Often advertising, seminar material or a website can draw the regulator’s attention. Perpetrators “need to attract victims, so they tend to have some sort of outward-facing presence,” says Funkhouser. This presence is also used to add an air of legitimacy if the schemers do not belong to an investment firm, and to keep victims acquiescent.
Funkhouser says once Ponzi schemes are unearthed, they “tend to unravel pretty quickly,” because they are usually based on simple lies which crumple under scrutiny.
Yet highly educated people are often the victims of these frauds. “Criminals target people with money,” says Owen Donley, chief counsel of the SEC’s Office of Investor Education and Advocacy. “The people who run these are often very charismatic.”
The SEC’s consumer-facing investor protection website outlines how investors can identify a Ponzi scheme. It lists several “red flags” which indicate you’re being swindled. Top of the list is the promise of high returns with low risk, or suspiciously consistent returns. “Markets go up and down. No one is consistent over long periods of time. If someone claims otherwise they’re probably lying,” Donley says.

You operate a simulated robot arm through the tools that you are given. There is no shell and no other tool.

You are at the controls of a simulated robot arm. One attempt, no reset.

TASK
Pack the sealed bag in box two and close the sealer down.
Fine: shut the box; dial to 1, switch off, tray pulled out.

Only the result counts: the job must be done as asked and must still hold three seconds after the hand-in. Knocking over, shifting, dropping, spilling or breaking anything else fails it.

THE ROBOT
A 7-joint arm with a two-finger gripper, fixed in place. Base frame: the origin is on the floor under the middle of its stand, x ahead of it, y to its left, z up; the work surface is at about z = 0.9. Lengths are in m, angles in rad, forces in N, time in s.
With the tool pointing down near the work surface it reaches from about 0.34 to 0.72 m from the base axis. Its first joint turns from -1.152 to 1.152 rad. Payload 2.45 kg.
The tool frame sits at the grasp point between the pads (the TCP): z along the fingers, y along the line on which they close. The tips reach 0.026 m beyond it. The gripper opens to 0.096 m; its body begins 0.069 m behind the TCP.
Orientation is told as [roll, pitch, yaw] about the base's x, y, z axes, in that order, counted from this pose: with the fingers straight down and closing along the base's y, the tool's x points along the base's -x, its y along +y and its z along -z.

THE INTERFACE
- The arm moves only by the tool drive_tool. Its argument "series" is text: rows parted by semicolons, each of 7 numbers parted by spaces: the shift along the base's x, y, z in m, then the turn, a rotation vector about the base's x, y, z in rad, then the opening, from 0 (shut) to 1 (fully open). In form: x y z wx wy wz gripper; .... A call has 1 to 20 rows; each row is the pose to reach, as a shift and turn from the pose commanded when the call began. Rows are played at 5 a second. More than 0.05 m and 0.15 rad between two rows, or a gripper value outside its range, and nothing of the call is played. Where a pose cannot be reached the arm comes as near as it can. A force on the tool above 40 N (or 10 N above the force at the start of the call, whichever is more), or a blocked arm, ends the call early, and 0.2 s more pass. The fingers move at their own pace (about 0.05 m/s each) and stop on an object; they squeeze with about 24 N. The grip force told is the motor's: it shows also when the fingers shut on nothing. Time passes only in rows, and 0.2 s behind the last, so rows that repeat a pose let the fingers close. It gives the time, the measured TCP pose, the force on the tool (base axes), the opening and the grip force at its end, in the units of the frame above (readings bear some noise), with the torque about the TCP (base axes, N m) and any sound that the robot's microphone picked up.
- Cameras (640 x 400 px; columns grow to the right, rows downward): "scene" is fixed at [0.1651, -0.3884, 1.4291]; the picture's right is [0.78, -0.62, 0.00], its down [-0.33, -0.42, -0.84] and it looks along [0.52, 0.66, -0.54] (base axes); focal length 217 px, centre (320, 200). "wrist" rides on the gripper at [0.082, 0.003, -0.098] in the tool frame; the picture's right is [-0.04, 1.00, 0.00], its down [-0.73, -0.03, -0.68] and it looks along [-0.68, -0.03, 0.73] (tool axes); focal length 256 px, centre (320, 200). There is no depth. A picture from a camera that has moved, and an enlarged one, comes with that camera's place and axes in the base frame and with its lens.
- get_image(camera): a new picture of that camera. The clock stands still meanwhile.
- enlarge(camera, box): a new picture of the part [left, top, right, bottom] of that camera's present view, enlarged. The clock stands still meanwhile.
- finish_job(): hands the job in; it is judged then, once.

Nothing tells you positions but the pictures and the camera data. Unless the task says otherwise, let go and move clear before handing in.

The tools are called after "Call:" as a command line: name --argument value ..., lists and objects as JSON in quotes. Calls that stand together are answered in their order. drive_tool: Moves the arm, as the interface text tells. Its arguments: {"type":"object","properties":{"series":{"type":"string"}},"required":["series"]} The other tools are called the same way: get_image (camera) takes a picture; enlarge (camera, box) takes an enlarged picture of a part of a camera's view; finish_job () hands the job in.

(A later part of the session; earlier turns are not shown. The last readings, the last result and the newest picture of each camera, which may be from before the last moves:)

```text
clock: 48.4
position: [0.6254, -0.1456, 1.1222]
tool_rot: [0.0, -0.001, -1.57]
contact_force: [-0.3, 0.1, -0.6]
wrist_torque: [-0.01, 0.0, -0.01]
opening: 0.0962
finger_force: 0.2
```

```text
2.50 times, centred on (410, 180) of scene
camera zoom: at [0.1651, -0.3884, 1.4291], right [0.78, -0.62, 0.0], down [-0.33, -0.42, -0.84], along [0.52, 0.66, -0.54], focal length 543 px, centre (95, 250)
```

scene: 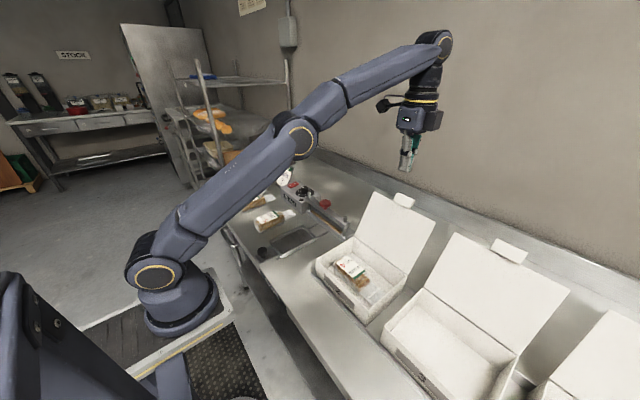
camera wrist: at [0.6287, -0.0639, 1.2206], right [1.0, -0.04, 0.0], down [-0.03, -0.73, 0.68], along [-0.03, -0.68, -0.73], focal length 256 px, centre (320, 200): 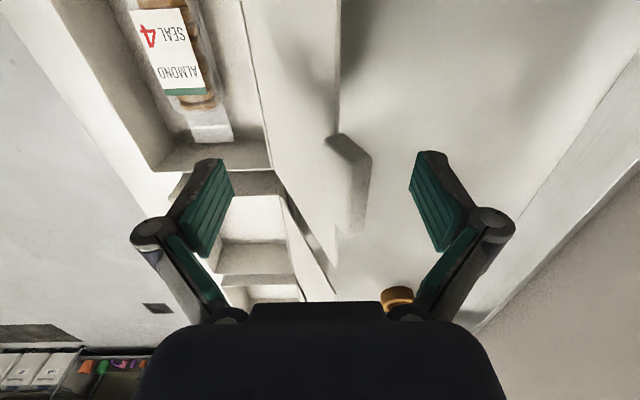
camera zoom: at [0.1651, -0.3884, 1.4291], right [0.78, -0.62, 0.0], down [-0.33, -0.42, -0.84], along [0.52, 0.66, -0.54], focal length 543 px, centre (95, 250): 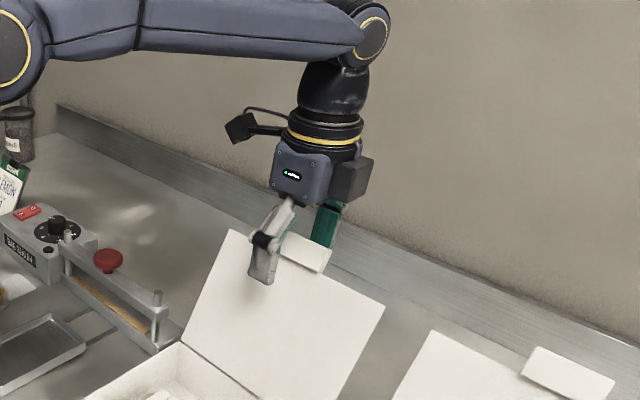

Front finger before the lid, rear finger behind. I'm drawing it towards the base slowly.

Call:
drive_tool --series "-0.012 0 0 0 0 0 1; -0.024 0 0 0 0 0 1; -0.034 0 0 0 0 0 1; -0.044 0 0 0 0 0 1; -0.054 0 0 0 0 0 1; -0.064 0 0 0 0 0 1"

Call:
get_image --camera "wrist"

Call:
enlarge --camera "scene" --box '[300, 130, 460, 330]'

He also warns investors to ensure the investment and its seller are SEC-registered – through the SEC’s site or Finra’s Brokercheck, investors can check the legitimacy of an advisor.
If an advisor is registered as a broker-dealer or RIA the chances of frauds being committed obviously drop significantly. And if a fraud is committed by a licensed advisor, the firms they work for have a vested interest in protecting the investor – and their own brand – experts say. As such, firms will often attempt to help the investor to recoup losses.
Investors also need to watch for complex, secretive, or just plain bizarre strategies. One recent Ponzi promised to make money from the secondary market for tickets to Hamilton, the Broadway musical. In an ongoing case, the SEC alleges $81 million was defrauded from some 125 investors. Another offered investors a slice of securitised loans to professional athletes. The Ponzi was marketed by Will Allen, a former New York Giants player. His co-conspirator, Susan Daub, was an advisor whose Brokercheck record showed she’d left the industry in 2010. Allen and Daub each received a six-year jail term for their deception and the two must pay $16.8 million in restitution.
Donley says investors and fellow advisors concerned about a colleague should also be suspicious of any paperwork problems – such as account statement errors – or with trouble receiving payments or cashing out. This is another reason why investors are advised to only invest with a regulated entity which follows strict compliance and paperwork procedures.
For victims, financial crime is often a double-whammy revealed at the worst possible time. Ponzis are mostly uncovered during extended market downturns as nervy investors try to divest to safeguard savings. When the next bear market comes, watch Ponzi discoveries climb, warns Maglich.
Ira Sorkin, Madoff’s defence lawyer, agrees that Ponzis aren’t usually discovered in an extended bull run.
“They only end if the market drops and customers start asking for redemptions,” says Mr. Sorkin, a partner at Mintz & Gold in New York City. “If the market is going down, the schemer can’t raise money. Madoff was only found out when he couldn’t pay redemptions.”
But while many see Ponzi scheme investors as innocent victims, Sorkin – whose career includes time as an SEC staff attorney and senior positions in the United States Attorney’s Office – takes a somewhat less forgiving view. For him, it takes two to tango.
“Some investors probably knew what Madoff was doing. If investors are making money they don’t care or ask questions,” says Sorkin. “These things don’t work unless there’s greed on the other side.”